By TAKIS MICHAS
FROM TODAY’S WALL STREET JOURNAL EUROPE
April 29, 2008
After a recent visit to Skopje, the U.S. envoy to NATO, Victoria Nuland, said that the argument between Greece and Macedonia could be settled «within days or weeks.» If only. Unfortunately, the so-called name dispute is far too complex for easy fixes.
First there is the name: Greece wants its northern neighbor to change its constitutional designation, Republic of Macedonia, to something else, perhaps with «New» or «Upper» prefixed. Unless it does so, Greece will continue to block Macedonia’s entry into NATO, as it did at this month’s Bucharest summit, and presumably the European Union. Athens claims the current name reveals territorial ambitions against its own northern province of Macedonia.
There is also the dispute over the existence of a Macedonian nation. Since the end of World War II, Greece consistently refused to acknowledge such a nation or ethnic group, arguing that it was the «artificial creation» of former Yugoslav strongman Tito. According to this view, the only real Macedonians are ethnic Greeks. Greek officials and most of the media here today refer to Macedonia by the demeaning term «Skopjans.»
Then there is the question of language. Greece denies the existence of a Macedonian language, claiming that this is merely a «local idiom» or «dialect.»
There is, lastly, the issue of Slav Macedonians who fled Greece after World War II. Greece denies these political refugees and their descendants any «right of return,» saying they were traitors who forfeited their claims to citizenship by fighting alongside the Communist-led Democratic Army, which sought the secession of (Greek) Macedonia from Greece. After the defeat of the Communist forces in the Greek Civil War, many of the militants settled in the countries of the former Soviet block, including approximately 30,000 in the neighboring then-Yugoslav Republic of Macedonia. Their properties in Greece were confiscated by the state and reallocated to the inhabitants of the region. In 1983, then Socialist Prime Minister Andreas Papandreou passed a law allowing for the repatriation of the communist political refugees. However, Slav Macedonians were excluded from this deal since the law applied only to ethnic Greeks.

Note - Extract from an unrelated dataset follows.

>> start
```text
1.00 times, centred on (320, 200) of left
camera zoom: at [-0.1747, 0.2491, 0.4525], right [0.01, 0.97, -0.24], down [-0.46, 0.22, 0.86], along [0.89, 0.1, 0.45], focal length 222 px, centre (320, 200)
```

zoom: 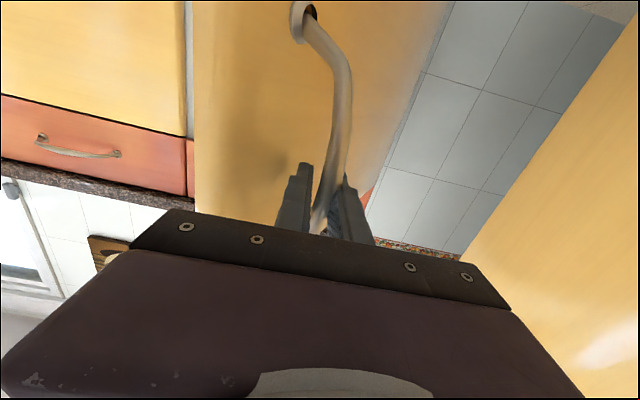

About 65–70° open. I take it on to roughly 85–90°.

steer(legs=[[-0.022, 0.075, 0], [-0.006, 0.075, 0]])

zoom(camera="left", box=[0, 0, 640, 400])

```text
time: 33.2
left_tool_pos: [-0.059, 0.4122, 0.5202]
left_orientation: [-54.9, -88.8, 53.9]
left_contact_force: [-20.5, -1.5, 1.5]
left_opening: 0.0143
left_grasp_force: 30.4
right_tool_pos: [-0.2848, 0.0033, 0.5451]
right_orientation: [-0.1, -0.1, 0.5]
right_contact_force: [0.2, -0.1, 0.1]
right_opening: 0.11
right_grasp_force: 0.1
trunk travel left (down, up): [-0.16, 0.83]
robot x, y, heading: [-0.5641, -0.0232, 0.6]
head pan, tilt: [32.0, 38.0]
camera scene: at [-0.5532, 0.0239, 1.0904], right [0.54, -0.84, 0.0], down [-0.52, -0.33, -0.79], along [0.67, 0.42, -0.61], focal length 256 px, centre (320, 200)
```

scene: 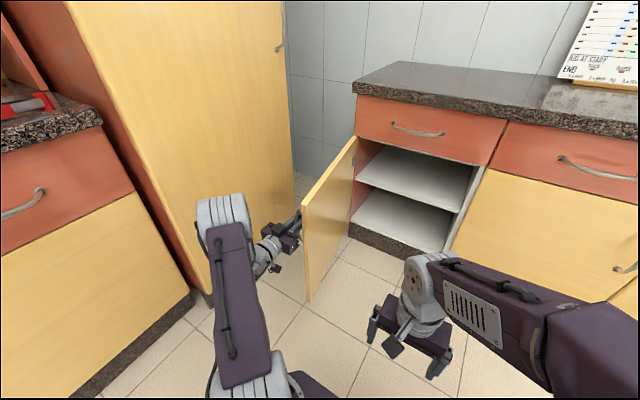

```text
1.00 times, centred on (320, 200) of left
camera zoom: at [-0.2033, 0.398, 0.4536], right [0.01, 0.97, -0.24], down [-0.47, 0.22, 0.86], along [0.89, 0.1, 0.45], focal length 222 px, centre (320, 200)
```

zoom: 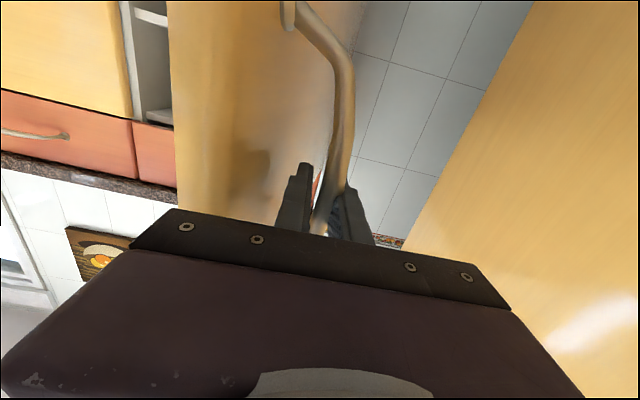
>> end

All four areas of dispute are interrelated. All tend to confirm the fears and stereotypes the inhabitants of both countries have about the other.
For the Greeks – especially in the northern regions – the claims concerning the existence of a «Macedonian» nation, language or country as well as for the return of the refugees are seen as part and parcel of Skopje’s «irredentism.» Recent actions by the Macedonian government, such as the decision to rename the airport in Skopje after Alexander the Great or the circulation in public of maps of «Greater Macedonia» that include parts of Greece, did nothing to allay the fears of many Greeks that the «expansionist» ideology of their neighbor poses a threat to territorial integrity.

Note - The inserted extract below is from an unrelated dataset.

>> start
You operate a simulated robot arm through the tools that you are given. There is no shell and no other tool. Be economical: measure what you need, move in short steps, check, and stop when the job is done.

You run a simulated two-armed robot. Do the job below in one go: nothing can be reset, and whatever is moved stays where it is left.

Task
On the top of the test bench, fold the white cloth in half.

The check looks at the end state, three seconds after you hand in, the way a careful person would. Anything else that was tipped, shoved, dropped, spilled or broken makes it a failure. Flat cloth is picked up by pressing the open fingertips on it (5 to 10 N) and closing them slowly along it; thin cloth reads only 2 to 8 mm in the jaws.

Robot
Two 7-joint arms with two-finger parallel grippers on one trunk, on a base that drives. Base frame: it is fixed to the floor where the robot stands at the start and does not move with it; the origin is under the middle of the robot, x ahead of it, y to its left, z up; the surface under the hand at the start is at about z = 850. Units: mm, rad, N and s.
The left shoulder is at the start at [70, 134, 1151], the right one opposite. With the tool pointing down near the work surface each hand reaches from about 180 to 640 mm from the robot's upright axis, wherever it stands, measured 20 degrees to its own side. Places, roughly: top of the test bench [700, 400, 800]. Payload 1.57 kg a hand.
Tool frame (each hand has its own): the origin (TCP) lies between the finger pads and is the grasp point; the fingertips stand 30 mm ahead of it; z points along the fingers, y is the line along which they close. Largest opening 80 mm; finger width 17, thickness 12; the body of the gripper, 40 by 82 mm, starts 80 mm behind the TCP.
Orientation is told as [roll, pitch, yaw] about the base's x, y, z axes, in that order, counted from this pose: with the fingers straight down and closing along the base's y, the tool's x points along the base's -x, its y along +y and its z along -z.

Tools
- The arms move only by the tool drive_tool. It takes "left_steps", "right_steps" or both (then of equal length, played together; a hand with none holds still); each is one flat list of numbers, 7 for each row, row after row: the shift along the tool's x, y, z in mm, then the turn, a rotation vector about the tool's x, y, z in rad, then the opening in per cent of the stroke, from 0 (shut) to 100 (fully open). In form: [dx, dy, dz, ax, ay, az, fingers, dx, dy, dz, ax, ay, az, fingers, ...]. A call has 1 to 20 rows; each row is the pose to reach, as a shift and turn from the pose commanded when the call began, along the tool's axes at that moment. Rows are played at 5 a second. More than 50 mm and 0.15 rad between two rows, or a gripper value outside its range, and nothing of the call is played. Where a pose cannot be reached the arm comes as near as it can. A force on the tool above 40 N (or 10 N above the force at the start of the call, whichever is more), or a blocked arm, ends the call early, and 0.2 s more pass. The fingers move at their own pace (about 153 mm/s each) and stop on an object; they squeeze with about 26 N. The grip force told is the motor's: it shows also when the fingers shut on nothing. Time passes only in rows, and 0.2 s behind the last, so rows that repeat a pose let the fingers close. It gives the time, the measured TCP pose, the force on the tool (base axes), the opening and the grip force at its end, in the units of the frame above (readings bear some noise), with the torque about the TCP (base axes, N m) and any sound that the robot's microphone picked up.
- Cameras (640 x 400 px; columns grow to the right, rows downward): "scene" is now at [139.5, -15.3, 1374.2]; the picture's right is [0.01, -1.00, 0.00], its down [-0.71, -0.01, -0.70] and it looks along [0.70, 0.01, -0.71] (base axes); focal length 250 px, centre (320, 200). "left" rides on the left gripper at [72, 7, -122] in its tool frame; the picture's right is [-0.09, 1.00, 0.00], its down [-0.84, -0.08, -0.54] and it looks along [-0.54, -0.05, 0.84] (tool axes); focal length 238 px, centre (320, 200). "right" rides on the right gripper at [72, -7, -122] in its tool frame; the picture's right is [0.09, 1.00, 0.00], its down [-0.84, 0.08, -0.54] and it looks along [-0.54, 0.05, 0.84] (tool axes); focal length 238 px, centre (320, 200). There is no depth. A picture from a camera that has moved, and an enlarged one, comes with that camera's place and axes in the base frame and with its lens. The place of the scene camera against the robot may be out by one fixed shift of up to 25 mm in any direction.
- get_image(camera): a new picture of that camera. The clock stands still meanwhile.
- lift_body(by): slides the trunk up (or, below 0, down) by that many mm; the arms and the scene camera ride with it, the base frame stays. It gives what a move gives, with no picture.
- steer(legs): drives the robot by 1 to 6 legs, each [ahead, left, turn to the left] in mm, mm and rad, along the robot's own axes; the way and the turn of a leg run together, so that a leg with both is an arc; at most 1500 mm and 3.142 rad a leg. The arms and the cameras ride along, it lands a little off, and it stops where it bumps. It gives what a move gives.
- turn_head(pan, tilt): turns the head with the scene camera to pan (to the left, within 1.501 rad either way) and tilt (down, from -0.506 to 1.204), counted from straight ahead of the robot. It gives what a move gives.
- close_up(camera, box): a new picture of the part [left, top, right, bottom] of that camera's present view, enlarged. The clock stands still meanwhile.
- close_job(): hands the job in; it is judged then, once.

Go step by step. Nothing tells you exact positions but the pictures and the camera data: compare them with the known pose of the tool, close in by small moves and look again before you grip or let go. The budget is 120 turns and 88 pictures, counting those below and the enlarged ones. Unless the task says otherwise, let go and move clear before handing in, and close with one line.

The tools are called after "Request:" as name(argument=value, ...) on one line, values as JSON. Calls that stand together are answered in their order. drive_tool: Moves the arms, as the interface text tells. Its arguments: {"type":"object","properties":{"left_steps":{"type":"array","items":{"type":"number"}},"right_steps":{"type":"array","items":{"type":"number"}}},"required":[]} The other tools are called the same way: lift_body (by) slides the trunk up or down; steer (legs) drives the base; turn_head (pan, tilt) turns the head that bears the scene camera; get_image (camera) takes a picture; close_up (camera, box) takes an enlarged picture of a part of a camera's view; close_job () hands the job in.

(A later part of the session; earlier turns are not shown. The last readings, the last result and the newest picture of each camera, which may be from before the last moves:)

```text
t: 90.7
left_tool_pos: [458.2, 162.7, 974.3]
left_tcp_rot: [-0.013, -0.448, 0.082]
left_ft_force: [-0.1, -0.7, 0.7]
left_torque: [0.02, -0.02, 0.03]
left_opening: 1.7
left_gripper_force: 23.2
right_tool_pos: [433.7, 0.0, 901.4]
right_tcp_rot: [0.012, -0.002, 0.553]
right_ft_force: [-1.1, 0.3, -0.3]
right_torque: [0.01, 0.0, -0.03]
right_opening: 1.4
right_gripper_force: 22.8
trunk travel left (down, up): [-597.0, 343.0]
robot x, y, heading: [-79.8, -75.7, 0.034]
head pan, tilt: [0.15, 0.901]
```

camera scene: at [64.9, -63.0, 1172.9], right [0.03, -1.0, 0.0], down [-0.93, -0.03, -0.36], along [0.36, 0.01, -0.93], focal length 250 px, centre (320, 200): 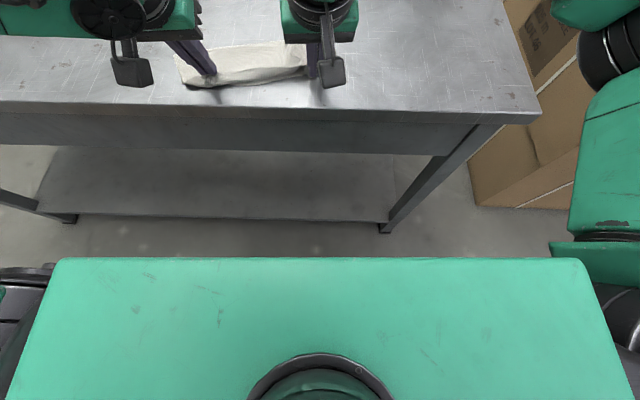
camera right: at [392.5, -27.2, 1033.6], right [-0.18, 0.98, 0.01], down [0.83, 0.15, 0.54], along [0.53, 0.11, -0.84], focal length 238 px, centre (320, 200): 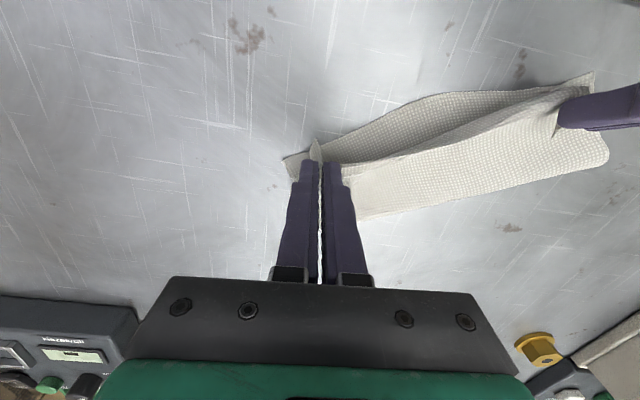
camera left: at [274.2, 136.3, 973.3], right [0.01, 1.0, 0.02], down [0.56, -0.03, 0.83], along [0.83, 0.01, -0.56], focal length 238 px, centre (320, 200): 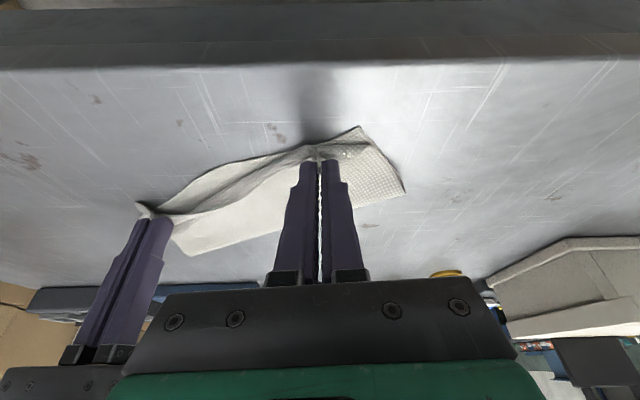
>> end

On the other side of the border, the picture is inverted. For the Macedonians, Greek attempts to deny them a name, a language, an ethnicity and basic human rights (like «the right to return») are part of the «cultural genocide» of Slav Macedonians that Greece has been waging for the past century. By this view, the ethnic homogenization of northern Greece – which started with the Balkan wars at the beginning of the last century and culminated in the post-World War II settlement in the region – was intended to Hellenize the Slav populations of Northern Greece.
According to this view, in the course of the nation-building of modern Greece, key aspects of history, life and culture that didn’t conform with the official vision of a single, unitary nation that could trace its lineage back to the days of Pericles were erased. Entire towns and villages disappeared from the map as did the names of a host of public spaces, churches, monasteries, mountains, lakes and rivers. Slavic family and individual names were changed into Greek names. The public use of the Slavic Macedonian language was prohibited.
Contrary to received wisdom, the dispute between Greece and Macedonia isn’t over a mere name, but concerns competing national mythologies, symbols and histories. In other words, we have here all the usual Balkan issues over which people in this part of the world and elsewhere have butchered each other in the distant and not-so-distant past. No easy fix is possible, and a compromise over the name won’t put to rest the basic conflict. Unless all the problems are addressed openly and honestly, mutual distrust will persist, ready to erupt again at the first opportunity – or once EU reconstruction funds dry up.
Had Athens and Skopje engaged in serious bilateral or multilateral talks during the past decade on all the points of contention, and not focused simply on the «name,» perhaps they would not find themselves in their current, absurd predicament.
Mr. Michas, a Greek journalist, is author of «Unholy Alliance: Greece and Milosevic’s Serbia» (University of Texas A & M Press, 2002).